When Jesus landed and saw a large crowd, He had compassion on them and healed their sick. Matthew 14:14

“Physical evil is only to be regarded as a real evil insofar as it tends to foment sin in our souls. That is why a Christian must seek in every way possible to relieve the sufferings of others, and even take certain necessary steps to alleviate some sufferings of his own: because they are occasions of sin. It is true that we can also have compassion for others merely because suffering is an evil in its own right. This compassion is also good. But it does not really become charity unless it sees Christ in the one suffering and has mercy on him with the mercy of Christ.

Jesus had pity on the multitudes not only because they were sheep without a shepherd, but also simply because they had no bread. Yet, He did not feed them with miraculous loaves and fishes without thought for their place in His Father’s Kingdom.

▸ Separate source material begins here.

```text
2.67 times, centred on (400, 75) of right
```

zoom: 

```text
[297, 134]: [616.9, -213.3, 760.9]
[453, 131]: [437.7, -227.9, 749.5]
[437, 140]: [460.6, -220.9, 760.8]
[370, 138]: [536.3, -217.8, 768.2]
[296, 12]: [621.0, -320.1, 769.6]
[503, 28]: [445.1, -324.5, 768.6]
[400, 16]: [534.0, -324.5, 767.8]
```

Bodily works of mercy look beyond the flesh and into the spirit, and when they are integrally Christian they not only alleviate suffering but they bring grace: that is, they strike at sin.”

Thomas Merton in No Man is An Island (New York: Houghton Mifflin Harcourt, 1983) 85.

The brokenness in our our world tends to foster sin and further suffering. To add compassion to our generosity is to bring grace where sin abounds.

This may sound like a heavy idea to start the year, so let’s keep it simple. Christ aimed to alleviate suffering and we get to follow His example.

When we do, we strike a sin and declare victory for the Kingdom of God. Sadly, some places have more suffering than others,. We must go to them.

Today I am flying to India via Washington D.C. and Frankfurt, Germany. I don’t actually arrive until late tomorrow. Why go there?

There is brokenness in ministries that lack governance and accountability structures. I am doing replicable seminars to bring wholeness.

It’s a long trip and I myself am suffering from back pain. But just like God miraculous supplied what Jesus needed, I am confident He will carry me.

What suffering do you see that generous service could help alleviate? Ask God to help you add compassion to your generosity.